Вальтер Скотт сумел почерпнуть из источника природы и истины неизвестный жанр, который является новым именно потому, что делается настолько старинным, насколько он хочет. Вальтер Скотт сочетает тщательную точность хроник с торжественным величием истории и напряженной занимательностью романа; его мощный и пытливый гений угадывает прошлое; его правдивая кисть набрасывает достоверный портрет какой-нибудь смутной тени и заставляет нас узнавать даже то, чего мы не видели; его гибкий и основательный ум подобно мягкому воску запечатлевает особые черты каждой эпохи, каждой страны и сохраняет этот отпечаток для потомства, как твердая бронза.
Мало кто из писателей так хорошо, как Вальтер Скотт, выполнил долг романиста по отношению к своему искусству и по отношению к своему веку; поскольку было бы ошибкой, почти преступлением для литератора считать себя выше общих интересов и национальных нужд, избавить свой ум от всякого воздействия на современников, эгоистически изолировать свою жизнь от великой жизни общества.

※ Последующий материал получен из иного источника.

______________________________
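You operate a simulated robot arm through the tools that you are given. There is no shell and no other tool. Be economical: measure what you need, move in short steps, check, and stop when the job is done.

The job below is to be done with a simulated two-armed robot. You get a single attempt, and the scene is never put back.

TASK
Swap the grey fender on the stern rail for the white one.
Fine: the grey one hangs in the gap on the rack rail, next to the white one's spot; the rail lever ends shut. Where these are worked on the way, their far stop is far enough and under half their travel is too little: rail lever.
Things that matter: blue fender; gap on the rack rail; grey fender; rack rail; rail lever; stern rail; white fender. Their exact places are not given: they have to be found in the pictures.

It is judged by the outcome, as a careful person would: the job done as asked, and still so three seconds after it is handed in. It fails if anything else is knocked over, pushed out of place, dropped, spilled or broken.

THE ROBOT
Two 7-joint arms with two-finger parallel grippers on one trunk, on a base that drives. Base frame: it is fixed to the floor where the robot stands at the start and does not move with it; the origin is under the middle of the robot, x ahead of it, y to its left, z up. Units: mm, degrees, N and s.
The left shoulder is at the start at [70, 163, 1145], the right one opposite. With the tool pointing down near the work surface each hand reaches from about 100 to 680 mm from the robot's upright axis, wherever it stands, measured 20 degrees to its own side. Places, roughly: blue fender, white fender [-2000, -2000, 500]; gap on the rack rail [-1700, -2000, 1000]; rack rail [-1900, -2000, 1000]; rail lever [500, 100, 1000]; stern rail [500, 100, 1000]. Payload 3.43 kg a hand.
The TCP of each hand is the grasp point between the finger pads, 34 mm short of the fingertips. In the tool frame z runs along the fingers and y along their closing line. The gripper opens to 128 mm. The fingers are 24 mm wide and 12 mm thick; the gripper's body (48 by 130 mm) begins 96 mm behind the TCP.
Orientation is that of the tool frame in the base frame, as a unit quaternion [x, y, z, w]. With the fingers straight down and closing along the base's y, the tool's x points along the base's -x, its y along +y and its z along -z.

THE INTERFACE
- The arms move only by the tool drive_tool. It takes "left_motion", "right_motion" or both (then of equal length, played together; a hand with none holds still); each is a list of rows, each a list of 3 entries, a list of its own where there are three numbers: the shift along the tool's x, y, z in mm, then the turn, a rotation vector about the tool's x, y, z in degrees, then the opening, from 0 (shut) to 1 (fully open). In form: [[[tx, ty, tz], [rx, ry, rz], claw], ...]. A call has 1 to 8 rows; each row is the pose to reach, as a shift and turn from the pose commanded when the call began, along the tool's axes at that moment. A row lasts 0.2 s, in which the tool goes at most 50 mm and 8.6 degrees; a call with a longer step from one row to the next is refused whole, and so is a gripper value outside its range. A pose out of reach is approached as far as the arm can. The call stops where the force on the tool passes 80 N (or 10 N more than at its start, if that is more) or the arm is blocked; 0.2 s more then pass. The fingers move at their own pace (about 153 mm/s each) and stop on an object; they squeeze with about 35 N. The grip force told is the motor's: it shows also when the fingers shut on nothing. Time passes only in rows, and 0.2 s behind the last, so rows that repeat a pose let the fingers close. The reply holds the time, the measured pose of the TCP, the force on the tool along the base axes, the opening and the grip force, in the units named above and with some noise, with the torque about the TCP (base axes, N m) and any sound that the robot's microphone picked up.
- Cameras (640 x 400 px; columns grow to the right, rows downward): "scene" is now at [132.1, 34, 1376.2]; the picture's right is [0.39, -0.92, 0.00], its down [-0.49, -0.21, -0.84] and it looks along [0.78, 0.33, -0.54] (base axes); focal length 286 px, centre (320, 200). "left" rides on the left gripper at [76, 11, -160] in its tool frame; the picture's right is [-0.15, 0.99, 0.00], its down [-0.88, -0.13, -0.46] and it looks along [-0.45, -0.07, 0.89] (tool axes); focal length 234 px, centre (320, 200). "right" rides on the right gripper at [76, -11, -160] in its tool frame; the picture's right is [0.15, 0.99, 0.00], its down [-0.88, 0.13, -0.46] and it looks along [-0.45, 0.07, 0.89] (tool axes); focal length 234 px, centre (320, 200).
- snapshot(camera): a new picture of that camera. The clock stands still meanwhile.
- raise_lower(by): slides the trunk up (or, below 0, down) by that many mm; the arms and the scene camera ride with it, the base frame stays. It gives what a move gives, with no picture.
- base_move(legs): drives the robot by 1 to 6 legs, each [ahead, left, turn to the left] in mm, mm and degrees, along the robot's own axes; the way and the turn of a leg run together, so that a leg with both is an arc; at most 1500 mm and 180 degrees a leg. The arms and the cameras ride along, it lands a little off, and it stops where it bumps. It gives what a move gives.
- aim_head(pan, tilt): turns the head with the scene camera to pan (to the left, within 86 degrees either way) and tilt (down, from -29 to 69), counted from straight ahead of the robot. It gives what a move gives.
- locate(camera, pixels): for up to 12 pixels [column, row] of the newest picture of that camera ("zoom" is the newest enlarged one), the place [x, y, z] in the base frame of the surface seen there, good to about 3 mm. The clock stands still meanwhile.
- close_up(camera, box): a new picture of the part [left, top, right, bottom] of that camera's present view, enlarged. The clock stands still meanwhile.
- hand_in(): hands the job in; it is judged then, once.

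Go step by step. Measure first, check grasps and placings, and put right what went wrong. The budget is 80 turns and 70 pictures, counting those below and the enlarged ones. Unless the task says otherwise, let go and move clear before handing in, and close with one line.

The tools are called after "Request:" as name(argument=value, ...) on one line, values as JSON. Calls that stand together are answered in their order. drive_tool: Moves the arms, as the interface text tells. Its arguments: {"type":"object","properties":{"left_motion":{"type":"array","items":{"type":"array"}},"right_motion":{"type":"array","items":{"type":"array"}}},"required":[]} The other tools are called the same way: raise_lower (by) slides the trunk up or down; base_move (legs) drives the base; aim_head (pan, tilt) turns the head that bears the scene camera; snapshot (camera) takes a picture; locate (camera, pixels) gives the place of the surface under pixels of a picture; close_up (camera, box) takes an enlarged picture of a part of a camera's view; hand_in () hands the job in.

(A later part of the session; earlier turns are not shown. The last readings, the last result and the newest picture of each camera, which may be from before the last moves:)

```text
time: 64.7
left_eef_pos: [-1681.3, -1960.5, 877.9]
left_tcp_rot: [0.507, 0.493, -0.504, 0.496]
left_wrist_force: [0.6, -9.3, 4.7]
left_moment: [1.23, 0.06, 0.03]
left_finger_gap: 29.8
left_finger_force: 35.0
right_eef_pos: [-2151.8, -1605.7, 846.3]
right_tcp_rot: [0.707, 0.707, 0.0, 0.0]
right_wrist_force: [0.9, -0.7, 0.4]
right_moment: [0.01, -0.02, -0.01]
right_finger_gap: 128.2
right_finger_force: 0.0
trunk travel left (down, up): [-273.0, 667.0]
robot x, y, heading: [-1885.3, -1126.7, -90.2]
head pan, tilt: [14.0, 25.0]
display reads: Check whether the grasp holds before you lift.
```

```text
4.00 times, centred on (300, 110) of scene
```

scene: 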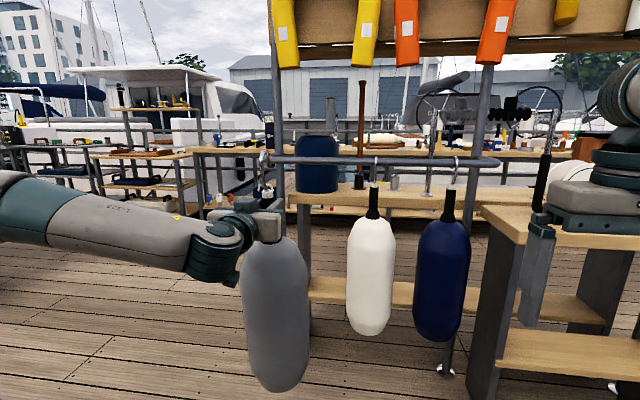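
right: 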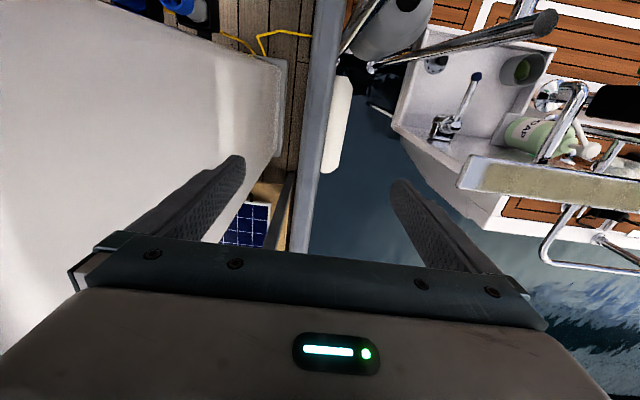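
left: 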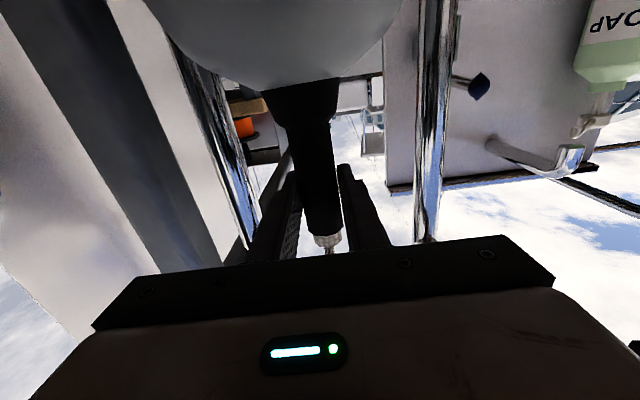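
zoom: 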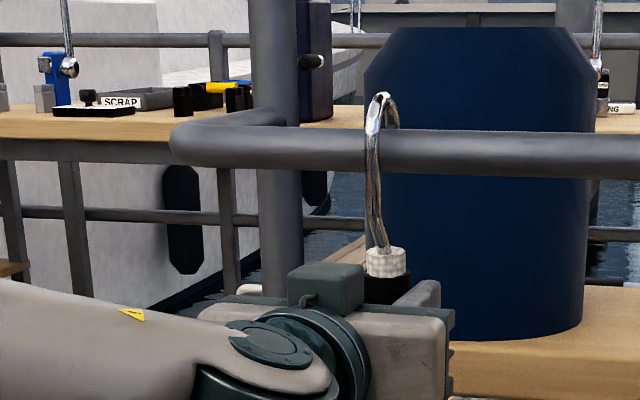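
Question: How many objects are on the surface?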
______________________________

И кто же принесет себя в жертву, если не поэт? Чей голос, если не голос лиры, возвысится во время бури, чтобы усмирить ее? И кто еще не побоится ненависти анархии и презрения деспотизма, как не тот, кому древняя мудрость приписывала власть примирять народы и королей, а мудрость современная дала власть их разделять?
Вальтер Скотт посвящает свой талант отнюдь не изображению слащавых любовных приключений, мелочных интриг и грязных авантюр. Инстинктивно понимая, в чем заключается его слава, он почувствовал, что поколению, которое только что своей кровью и слезами написало самую необычайную страницу в истории человечества, нужно нечто большее. Времена, которые непосредственно предшествовали нашей судорожной революции и непосредственно следовали за ней, были периодом упадка, подобными упадку сил, наступающему у больного лихорадкой перед приступом и после него. Тогда самые пошло ужасные, глупо безбожные, чудовищно непристойные книги жадно поглощались больным обществом, порочные вкусы и притупленные способности которого отвергли бы любую вкусную или здоровую пищу. Это и объясняет тот скандальный блестящий успех, которого добились у салонных плебеев и лавочных патрициев глупые или непристойные писатели, чьи имена мы погнушаемся назвать; сегодня они опустились до того, что выпрашивают аплодисменты у лакеев и смех у проституток. Сейчас популярность больше не раздается чернью, она проистекает из единственного источника, который может придать ей черты бессмертия и универсальности, из одобрения небольшого числа утонченных умов, пылких душ и серьезных голов, которые и представляют в нравственном отношении цивилизованные народы. Именно этой известности добился Скотт, заимствуя в анналах отдельных наций сочинения, созданные для всех народов, черпая из летописей веков книги, написанные для всех эпох. Ни один романист не скрывал больше накопленного опыта под большим очарованием, больше истины под вымыслом. Существует явная связь между свойственной ему формой и всеми литературными формами прошлого и будущего; и можно было бы рассматривать эпические романы Скотта как переход от современной литературы к тем грандиозным романам, к тем великим эпопеям в стихах и прозе, которые наша поэтическая эра нам обещает и обязательно даст.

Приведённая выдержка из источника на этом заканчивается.